Designed for review and completion, the web flow allows inspectors to validate notes, organize photos, and finalize inspections in one place. This standardized process improves data accuracy, reduces inconsistencies, and creates a seamless handoff from mobile to web. The full flow below shows how each screen supports that end-to-end experience.

The web dashboard became the operational hub for inspectors and internal teams, replacing fragmented, inspector-specific workflows with a single source of truth. By centralizing visits and inspections across the company, I reduced time spent searching for records, improved visibility into inspection status, and created a consistent system that scaled beyond individual workflows.

Starting an inspection on web was designed to support continuation and validation of field work, not duplication. This flow allowed inspectors to pick up exactly where they left off on mobile, reducing rework and enforcing a standardized inspection process across teams.

The web inspection forms were optimized for review, correction, and accuracy. By mirroring the mobile structure, I minimized cognitive load while allowing inspectors to carefully validate data before submission, improving overall data quality and compliance.

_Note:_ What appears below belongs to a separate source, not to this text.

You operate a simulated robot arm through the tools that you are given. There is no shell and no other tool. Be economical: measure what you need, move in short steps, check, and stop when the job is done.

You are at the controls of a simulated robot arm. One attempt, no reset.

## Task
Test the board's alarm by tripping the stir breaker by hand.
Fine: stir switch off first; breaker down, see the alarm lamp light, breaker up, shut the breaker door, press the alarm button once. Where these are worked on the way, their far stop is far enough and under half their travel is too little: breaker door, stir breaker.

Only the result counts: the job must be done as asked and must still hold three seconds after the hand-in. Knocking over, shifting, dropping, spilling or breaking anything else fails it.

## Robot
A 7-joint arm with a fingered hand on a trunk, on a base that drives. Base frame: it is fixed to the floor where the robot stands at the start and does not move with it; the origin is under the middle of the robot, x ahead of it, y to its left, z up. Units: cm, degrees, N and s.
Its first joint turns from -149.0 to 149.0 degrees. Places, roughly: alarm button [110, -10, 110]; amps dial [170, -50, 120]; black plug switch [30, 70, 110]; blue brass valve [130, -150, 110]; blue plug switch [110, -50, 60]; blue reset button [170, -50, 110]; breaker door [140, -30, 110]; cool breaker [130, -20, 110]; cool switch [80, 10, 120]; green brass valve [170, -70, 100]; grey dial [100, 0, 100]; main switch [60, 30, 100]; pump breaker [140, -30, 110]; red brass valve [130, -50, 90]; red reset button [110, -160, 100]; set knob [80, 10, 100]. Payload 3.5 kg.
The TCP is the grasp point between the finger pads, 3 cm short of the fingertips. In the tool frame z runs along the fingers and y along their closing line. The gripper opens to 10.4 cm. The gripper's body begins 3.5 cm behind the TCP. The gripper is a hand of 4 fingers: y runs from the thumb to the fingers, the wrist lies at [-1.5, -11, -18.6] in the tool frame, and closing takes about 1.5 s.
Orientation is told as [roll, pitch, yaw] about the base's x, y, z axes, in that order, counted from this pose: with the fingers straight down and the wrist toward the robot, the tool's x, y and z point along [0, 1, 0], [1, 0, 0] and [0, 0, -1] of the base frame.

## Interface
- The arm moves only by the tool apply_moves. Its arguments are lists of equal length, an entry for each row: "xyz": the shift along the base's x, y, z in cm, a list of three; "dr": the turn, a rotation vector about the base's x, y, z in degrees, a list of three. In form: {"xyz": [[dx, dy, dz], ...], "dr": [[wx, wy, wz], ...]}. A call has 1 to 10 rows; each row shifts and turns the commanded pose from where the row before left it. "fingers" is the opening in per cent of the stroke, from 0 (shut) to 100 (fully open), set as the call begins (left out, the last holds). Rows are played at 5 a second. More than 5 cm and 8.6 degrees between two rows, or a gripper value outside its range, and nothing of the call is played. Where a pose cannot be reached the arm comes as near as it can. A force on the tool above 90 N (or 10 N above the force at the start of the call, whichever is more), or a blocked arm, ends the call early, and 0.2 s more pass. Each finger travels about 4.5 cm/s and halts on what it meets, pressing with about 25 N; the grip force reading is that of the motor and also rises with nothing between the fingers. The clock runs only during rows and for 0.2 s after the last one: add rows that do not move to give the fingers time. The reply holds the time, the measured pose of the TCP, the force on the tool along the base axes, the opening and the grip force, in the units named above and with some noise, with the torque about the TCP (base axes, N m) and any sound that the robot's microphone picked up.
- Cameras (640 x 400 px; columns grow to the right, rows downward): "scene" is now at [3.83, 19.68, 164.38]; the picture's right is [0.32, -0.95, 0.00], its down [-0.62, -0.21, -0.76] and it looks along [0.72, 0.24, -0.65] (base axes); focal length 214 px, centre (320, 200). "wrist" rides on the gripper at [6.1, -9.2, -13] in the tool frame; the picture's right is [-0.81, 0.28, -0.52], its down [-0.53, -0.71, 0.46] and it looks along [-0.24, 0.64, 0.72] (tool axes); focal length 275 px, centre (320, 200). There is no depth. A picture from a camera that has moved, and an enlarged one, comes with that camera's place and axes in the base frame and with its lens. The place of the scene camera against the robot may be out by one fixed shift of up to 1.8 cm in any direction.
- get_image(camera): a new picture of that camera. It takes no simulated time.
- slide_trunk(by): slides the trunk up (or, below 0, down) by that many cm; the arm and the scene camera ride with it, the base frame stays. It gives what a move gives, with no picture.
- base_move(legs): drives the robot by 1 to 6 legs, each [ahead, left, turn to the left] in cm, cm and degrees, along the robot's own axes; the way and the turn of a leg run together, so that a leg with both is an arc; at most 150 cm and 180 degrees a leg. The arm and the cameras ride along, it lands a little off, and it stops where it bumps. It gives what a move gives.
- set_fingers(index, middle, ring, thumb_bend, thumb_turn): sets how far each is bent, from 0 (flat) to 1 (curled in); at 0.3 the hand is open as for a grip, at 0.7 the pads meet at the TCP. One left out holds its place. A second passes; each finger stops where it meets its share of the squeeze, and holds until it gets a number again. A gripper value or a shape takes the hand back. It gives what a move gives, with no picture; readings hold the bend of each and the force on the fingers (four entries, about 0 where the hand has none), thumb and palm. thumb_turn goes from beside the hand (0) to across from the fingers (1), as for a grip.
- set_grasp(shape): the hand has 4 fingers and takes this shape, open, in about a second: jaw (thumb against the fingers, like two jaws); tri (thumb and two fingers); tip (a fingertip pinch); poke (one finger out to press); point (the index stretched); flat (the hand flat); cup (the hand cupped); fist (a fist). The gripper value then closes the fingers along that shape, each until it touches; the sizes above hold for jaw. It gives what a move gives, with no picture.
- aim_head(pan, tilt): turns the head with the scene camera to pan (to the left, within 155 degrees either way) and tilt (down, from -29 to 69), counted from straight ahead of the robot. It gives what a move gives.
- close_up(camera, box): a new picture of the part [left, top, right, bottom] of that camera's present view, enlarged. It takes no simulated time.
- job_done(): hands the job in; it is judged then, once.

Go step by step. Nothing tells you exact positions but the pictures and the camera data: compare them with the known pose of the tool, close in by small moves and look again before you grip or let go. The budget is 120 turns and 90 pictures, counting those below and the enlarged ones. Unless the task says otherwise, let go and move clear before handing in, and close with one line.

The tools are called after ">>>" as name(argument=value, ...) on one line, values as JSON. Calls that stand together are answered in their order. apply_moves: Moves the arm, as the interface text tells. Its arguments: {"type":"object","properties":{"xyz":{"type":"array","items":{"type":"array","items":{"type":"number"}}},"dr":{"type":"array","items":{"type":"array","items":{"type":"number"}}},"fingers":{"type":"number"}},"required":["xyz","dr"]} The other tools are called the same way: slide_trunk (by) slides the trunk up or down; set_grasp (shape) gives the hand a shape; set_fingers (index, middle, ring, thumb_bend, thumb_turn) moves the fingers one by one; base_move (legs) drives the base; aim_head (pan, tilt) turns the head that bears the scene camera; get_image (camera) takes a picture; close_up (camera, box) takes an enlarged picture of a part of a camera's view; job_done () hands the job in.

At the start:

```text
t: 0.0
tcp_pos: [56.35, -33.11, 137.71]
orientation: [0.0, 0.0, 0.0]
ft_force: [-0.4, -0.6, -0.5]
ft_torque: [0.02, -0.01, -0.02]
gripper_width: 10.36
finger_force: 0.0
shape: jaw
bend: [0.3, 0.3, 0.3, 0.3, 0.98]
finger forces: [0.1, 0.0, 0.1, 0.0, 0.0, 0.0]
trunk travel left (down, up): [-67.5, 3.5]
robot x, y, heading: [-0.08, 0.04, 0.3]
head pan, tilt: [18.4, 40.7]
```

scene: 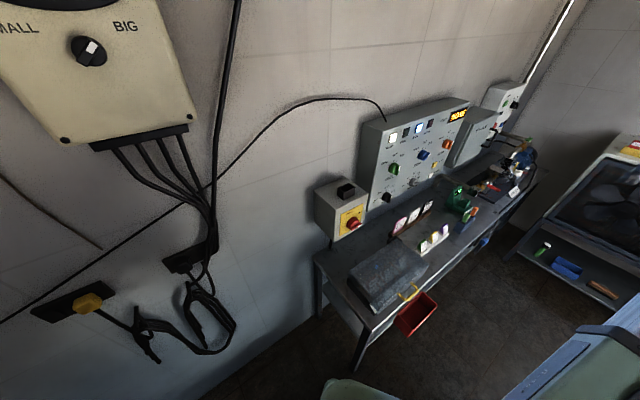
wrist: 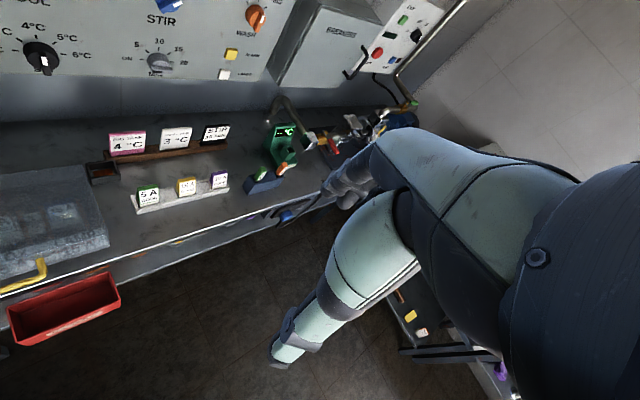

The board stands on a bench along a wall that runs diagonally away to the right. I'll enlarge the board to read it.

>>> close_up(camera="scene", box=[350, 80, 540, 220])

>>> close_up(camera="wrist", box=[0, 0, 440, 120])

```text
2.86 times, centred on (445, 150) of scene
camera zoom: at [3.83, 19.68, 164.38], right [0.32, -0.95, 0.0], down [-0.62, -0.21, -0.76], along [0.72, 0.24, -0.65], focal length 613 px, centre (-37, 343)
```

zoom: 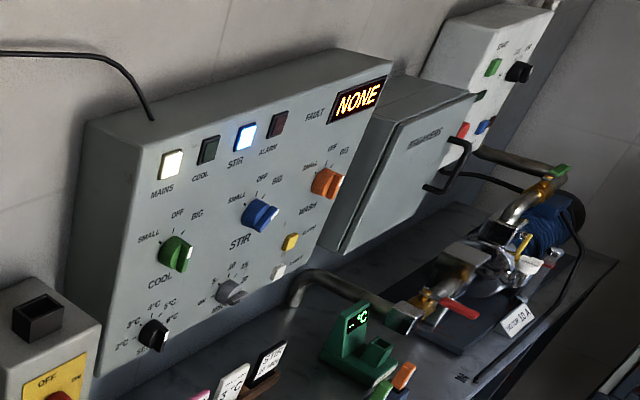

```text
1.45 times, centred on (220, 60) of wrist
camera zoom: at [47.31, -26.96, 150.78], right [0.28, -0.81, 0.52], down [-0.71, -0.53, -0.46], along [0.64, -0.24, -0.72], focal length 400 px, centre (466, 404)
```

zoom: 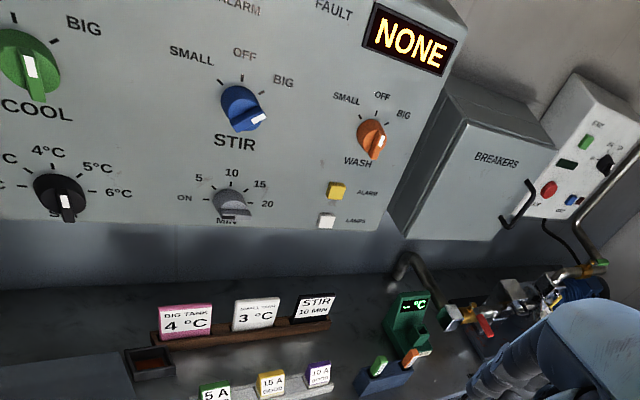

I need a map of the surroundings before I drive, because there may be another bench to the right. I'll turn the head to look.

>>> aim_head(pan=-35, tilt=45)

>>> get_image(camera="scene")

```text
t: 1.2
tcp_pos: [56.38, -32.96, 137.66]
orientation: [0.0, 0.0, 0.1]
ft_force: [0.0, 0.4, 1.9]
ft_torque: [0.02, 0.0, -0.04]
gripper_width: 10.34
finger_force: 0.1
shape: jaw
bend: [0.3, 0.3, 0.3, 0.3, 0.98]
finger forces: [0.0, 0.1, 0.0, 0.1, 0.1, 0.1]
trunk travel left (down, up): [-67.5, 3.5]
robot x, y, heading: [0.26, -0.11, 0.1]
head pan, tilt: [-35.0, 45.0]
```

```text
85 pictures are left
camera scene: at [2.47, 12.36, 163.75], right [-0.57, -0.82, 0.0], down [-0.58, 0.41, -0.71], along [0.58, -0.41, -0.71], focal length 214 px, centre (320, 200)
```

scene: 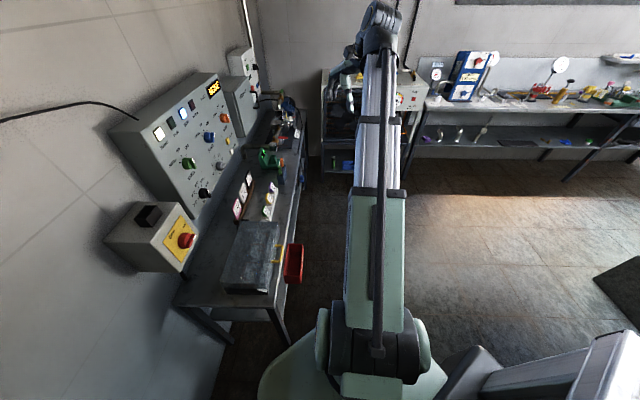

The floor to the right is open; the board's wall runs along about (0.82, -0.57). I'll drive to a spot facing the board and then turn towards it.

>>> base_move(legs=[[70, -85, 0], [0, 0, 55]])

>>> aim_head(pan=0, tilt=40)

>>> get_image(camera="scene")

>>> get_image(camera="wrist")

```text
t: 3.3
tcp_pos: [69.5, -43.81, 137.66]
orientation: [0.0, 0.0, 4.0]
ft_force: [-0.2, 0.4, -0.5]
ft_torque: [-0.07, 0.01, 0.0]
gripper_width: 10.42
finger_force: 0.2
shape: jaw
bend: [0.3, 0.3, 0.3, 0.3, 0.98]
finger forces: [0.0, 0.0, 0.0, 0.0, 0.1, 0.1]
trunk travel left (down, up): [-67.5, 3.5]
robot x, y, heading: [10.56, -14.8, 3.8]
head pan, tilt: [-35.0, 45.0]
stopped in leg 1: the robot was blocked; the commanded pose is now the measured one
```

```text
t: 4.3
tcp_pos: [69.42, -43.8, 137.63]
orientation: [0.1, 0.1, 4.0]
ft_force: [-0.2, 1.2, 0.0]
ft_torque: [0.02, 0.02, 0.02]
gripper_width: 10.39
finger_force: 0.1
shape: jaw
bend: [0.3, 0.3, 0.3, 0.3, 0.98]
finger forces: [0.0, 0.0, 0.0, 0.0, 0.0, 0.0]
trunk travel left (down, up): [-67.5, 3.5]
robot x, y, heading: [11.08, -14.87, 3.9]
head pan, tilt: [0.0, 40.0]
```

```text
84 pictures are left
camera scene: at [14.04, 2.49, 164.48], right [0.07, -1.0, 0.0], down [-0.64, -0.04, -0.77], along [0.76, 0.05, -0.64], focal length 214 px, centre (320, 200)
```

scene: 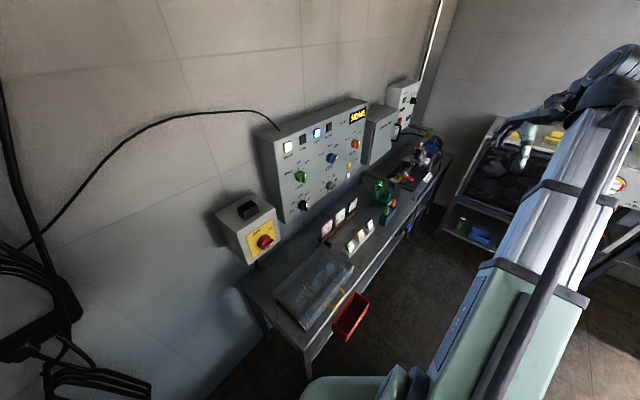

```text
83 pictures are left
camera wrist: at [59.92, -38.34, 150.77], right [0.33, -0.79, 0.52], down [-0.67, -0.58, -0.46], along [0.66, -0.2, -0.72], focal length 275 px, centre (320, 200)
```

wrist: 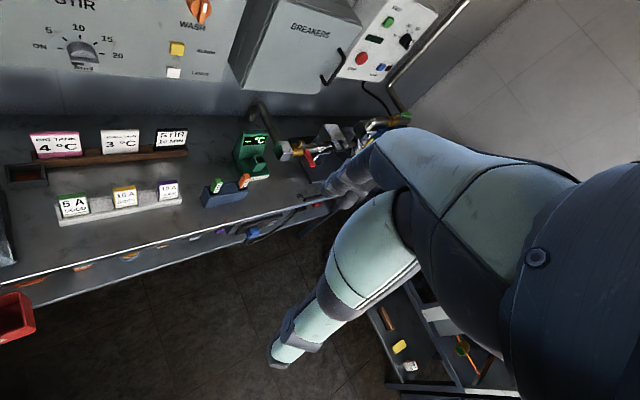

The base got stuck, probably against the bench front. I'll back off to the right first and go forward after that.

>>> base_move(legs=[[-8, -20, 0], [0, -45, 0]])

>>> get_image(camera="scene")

The end to end screen flow became a core artifact in our UX process. Mapping every mobile and web screen in one cohesive diagram gave us a holistic view of the ecosystem and clarified how each interaction connected across the broader journey. This level of visibility made it much easier to evaluate the experience at a system level, identify friction points, and confirm that our decisions supported real user behaviors rather than isolated features.
Walking through the flow screen by screen gave everyone clearer context behind key decisions. When safety inspectors joined, the full flow helped surface gaps or compliance concerns we might have missed. With the BA, PM, developers, and users all involved, we could validate scenarios in real time and refine the designs more efficiently.
Sharing this flow with the BA, PM, and development team created much stronger alignment. Instead of talking through requirements in pieces, we could anchor every conversation to the actual user path. This reduced ambiguity, clarified scope, and helped the team identify dependencies earlier.